── Selection
Bei einer etwaigen Reduzierung der Punkte wegen Nichtbeachtung der Maßnahmestufen der Behörde ist aber unbedingt Folgendes zu beachten:
In § 4 Abs. 5 S. 6 StVG heißt es: "Bei der Berechnung des Punktestandes werden Zuwiderhandlungen unabhängig davon berücksichtigt, ob nach deren Begehung bereits Maßnahmen ergriffen worden sind."
In § 4 Abs. 6 S. 4 StVG heißt es: "Punkte für Zuwiderhandlungen, die vor der Verringerung nach Satz 3 begangen worden sind und von denen die nach Landesrecht zuständige Behörde erst nach der Verringerung Kenntnis erhält, erhöhen den sich nach Satz 3 ergebenden Punktestand."
Dies bedeutet, dass nur diejenigen Zuwiderhandlungen, die auch zum Zeitpunkt des Durchführens der Maßnahme der Behörde bekannt waren, von der Maßnahme auch tatsächlich umfasst sind. Hatte der Fahrerlaubnisinhaber bereits eine andere Zuwiderhandlung begangen und war diese Tat der Behörde bei Ergreifen der Maßnahme noch nicht bekannt und wird diese Tat später der Behörde mitgeteilt, wird dadurch der Punktestand des Fahrerlaubnisinhabers erhöht, weil diese weitere Tat von der behördlichen Maßnahme ja noch nicht umfasst war.
────
── Excerpted data
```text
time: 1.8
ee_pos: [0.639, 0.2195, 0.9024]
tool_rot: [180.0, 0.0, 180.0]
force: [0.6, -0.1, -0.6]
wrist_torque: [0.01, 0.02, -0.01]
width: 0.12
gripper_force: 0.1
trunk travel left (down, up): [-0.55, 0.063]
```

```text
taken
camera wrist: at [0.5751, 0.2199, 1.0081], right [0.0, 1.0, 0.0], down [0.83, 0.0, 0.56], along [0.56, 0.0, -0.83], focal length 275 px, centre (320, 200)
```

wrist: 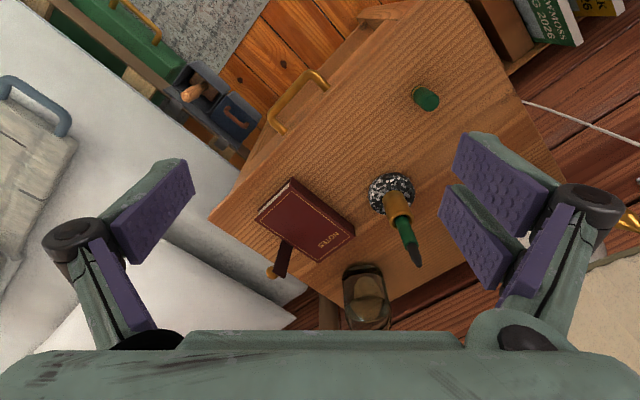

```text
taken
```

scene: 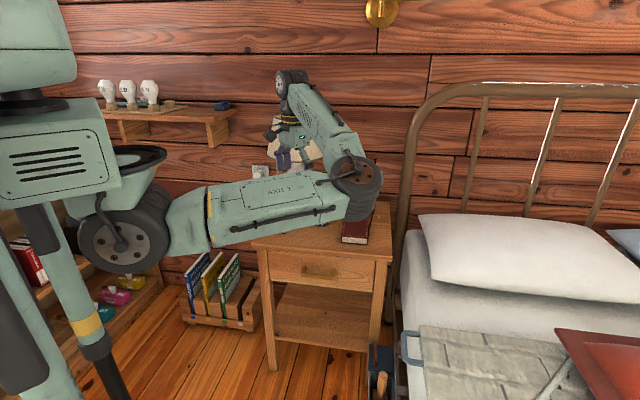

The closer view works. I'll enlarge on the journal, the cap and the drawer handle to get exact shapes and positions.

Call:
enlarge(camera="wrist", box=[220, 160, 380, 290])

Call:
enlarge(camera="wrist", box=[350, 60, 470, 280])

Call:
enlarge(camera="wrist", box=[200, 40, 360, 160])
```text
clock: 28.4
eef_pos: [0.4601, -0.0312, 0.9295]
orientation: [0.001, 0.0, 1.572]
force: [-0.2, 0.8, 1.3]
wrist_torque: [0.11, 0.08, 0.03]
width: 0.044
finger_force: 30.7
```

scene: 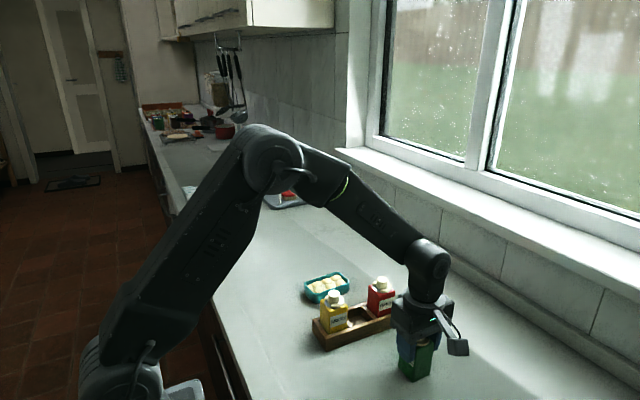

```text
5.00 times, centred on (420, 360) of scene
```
────
── Excerpted data
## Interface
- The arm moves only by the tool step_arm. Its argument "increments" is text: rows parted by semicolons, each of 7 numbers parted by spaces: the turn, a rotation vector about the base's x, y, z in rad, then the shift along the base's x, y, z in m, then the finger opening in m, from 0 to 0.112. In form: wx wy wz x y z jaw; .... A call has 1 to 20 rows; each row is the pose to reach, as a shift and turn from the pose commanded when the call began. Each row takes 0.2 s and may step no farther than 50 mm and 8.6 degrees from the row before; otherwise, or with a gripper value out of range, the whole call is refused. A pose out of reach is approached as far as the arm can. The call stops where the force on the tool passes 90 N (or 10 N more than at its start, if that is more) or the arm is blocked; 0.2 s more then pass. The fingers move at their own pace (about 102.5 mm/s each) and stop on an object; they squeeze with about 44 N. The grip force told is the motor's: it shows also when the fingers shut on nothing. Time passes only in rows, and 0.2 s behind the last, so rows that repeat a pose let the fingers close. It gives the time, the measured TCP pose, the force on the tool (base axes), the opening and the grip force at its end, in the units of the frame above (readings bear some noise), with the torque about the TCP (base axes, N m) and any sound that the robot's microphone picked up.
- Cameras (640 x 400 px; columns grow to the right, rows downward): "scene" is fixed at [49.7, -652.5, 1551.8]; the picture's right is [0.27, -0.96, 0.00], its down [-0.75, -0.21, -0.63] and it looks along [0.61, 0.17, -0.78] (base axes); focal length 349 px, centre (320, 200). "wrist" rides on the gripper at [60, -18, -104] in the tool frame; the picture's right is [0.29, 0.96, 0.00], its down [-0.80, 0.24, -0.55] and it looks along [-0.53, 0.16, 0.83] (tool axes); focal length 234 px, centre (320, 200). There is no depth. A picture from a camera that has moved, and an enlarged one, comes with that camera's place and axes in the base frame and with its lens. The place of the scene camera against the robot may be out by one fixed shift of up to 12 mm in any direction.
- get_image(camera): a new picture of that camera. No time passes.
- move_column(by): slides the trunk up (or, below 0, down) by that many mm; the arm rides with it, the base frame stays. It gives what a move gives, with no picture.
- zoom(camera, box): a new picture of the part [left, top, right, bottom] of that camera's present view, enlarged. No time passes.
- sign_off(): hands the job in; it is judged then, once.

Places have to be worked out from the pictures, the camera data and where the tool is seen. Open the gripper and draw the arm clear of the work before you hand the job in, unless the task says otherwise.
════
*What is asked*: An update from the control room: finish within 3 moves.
────
*What is asked*: Please copy out the portion of the selection from "Dies bedeutet, dass" to "nicht umfasst war." without changes.

*Solution*:
Dies bedeutet, dass nur diejenigen Zuwiderhandlungen, die auch zum Zeitpunkt des Durchführens der Maßnahme der Behörde bekannt waren, von der Maßnahme auch tatsächlich umfasst sind. Hatte der Fahrerlaubnisinhaber bereits eine andere Zuwiderhandlung begangen und war diese Tat der Behörde bei Ergreifen der Maßnahme noch nicht bekannt und wird diese Tat später der Behörde mitgeteilt, wird dadurch der Punktestand des Fahrerlaubnisinhabers erhöht, weil diese weitere Tat von der behördlichen Maßnahme ja noch nicht umfasst war.